--- Begin Information provided ---

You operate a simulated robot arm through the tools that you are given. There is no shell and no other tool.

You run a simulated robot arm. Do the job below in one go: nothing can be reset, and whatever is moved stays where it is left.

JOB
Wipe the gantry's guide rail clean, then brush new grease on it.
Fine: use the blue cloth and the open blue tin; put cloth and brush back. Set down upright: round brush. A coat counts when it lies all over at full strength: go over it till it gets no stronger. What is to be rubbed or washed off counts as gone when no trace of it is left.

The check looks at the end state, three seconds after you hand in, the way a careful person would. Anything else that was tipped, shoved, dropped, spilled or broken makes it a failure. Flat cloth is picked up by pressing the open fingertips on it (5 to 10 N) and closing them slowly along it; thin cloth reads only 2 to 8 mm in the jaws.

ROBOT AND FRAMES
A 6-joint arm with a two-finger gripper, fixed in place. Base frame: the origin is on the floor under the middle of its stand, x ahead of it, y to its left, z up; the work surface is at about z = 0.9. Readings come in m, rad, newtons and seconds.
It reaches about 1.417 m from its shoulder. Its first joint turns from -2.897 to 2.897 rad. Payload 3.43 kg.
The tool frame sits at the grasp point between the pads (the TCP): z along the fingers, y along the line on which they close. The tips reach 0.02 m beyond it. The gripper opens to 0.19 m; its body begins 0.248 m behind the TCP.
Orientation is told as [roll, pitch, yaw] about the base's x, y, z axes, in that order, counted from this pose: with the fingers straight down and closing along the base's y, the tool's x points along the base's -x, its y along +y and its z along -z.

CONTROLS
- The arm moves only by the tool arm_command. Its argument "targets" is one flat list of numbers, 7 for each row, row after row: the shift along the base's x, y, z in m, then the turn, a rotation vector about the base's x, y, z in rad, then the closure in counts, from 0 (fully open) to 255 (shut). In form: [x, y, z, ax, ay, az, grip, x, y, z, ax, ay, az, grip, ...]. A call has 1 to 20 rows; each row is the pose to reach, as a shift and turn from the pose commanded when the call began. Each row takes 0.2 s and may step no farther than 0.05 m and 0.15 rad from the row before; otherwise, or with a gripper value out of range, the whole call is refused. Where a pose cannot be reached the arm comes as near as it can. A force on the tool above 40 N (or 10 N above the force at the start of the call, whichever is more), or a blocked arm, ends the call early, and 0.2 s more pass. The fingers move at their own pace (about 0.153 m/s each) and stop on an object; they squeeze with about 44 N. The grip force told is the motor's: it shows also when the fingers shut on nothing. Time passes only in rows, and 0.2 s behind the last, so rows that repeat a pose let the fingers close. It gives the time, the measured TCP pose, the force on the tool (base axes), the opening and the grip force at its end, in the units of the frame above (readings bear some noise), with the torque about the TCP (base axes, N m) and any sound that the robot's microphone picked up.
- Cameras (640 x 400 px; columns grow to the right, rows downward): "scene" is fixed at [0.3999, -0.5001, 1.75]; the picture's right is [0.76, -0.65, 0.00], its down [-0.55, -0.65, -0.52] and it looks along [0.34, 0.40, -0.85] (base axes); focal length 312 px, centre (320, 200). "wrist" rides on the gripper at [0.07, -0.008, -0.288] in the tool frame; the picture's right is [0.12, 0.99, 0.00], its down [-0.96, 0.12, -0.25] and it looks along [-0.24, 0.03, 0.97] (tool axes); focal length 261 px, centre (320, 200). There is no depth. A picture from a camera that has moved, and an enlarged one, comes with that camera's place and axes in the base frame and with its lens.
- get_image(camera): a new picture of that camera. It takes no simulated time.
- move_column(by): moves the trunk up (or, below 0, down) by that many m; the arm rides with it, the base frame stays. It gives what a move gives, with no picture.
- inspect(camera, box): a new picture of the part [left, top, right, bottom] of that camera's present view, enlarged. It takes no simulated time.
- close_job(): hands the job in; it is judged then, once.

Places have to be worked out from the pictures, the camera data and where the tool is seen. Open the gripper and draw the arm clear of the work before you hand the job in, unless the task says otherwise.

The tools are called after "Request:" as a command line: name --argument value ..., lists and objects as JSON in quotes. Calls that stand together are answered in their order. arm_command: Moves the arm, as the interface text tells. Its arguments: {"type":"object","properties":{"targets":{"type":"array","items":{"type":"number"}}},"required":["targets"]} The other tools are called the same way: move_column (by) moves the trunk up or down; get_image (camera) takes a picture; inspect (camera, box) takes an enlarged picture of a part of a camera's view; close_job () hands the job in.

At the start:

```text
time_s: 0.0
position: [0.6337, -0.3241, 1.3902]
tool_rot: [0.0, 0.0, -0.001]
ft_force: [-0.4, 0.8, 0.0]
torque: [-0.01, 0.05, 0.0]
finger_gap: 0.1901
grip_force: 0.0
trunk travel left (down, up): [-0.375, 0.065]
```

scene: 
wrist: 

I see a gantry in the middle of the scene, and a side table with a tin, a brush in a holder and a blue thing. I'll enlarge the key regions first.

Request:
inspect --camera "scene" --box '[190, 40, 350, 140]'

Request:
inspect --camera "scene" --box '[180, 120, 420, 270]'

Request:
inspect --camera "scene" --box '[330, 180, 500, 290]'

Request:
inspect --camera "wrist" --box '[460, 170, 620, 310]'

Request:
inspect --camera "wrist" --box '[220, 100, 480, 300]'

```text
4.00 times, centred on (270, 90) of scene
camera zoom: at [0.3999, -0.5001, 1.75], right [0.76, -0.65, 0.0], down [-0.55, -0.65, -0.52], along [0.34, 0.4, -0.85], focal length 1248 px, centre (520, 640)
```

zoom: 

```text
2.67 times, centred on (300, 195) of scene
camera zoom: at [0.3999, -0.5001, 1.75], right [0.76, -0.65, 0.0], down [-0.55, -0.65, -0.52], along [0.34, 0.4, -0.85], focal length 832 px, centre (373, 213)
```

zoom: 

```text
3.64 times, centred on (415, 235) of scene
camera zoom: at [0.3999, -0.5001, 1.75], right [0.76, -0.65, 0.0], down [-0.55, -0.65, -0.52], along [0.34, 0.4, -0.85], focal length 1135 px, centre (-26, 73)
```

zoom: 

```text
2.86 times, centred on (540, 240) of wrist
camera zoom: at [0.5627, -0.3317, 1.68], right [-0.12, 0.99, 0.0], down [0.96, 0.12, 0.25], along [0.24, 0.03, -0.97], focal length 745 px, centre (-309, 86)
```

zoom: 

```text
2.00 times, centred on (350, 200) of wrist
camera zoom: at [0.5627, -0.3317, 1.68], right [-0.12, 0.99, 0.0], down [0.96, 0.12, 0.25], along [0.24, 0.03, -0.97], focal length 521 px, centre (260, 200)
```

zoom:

--- End Information provided ---
--- Begin Quoted text ---

Telemedicine for patients with heart rhythm disorders must go hand in hand with an adequate reimbursement strategy

By Bradley P Knight, MD

Director of Cardiac Electrophysiology, Northwestern Medicine

The Covid-19 pandemic has changed dramatically how the health care community views telemedicine. For electrophysiology, it has accelerated a shift in attitudes whereby most of those who may have harbored reservations about telemedicine for patients with heart rhythm disorders have come to completely embrace it.


As a result, even as the velocity and havoc wreaked by the pandemic seem to have slowed down, we have gone back to “business as usual” only halfway. This makes complete sense for the field of electrophysiology because it is particularly well-suited to telemedicine. The majority of our patients have already had their heart rhythm problems diagnosed prior to the pandemic, so when we review their chart, we can get most of the information we need. A lot of them also have some kind of a heart rhythm monitoring device, whether it´s an AliveCor Kardia app on their smartphone or an Apple Watch, which provide real-time data.


The challenge, in the context of the pandemic, is with new patients. Before, if a patient was referred to us for a suspected heart rhythm problem, we used to hook them up with a patch monitor to get an initial reading of the problem. Now we often need to send them a monitor with instructions so that they can connect it themselves. But this just goes to show that the field of electrophysiology is almost fully adaptable to telemedicine. I would say up to three quarters of our patients could be seen via telemedicine.


The other, more subtle challenge is the lack of a heart rhythm recording device for patients with diagnosed rhythm disorders that is embedded into the virtual clinic infrastructure. Even though such devices are less accurate than clinically administered measurements, having an option that patients can purchase and use routinely could help doctors track specific heart problems remotely when in-person access is too difficult or impossible. This is important because even with the most advanced telemedicine, there are definitely some patients that should be seen in person.


“The field of electrophysiology is almost fully adaptable to telehealth. I would say up to three quarters of our patients could be seen via telemedicine.”

Bradley Knight, MD is the Director of Cardiac Electrophysiology at Northwestern University, where he is also a Distinguished Professor of Cardiology and has directed the Heart Rhythm Program at the Bluhm Cardiovascular Institute and the Northwestern Clinical Cardiac Electrophysiology Fellowship Training Program since November 1, 2009. Prior to that, he served as the Director of Cardiac Electrophysiology at the University of Chicago from 2002 to 2009. His main clinical and research interests are in the field of heart rhythm disorders and he is involved in several multicenter clinical trials that are evaluating novel ablation tools and implantable devices.

--- End Quoted text ---

- [What is asked]
a - Repeat the span of the quoted text whose first words are "As a result, even" and whose last words are "provide real-time data.".
b - Begin with the line containing "Wipe the gantry's", end with the line containing "Fine: use the", and transcribe exactly every line in that span, with nothing added.

- [Task responses]
a -
As a result, even as the velocity and havoc wreaked by the pandemic seem to have slowed down, we have gone back to “business as usual” only halfway. This makes complete sense for the field of electrophysiology because it is particularly well-suited to telemedicine. The majority of our patients have already had their heart rhythm problems diagnosed prior to the pandemic, so when we review their chart, we can get most of the information we need. A lot of them also have some kind of a heart rhythm monitoring device, whether it´s an AliveCor Kardia app on their smartphone or an Apple Watch, which provide real-time data.

b -
Wipe the gantry's guide rail clean, then brush new grease on it.
Fine: use the blue cloth and the open blue tin; put cloth and brush back. Set down upright: round brush. A coat counts when it lies all over at full strength: go over it till it gets no stronger. What is to be rubbed or washed off counts as gone when no trace of it is left.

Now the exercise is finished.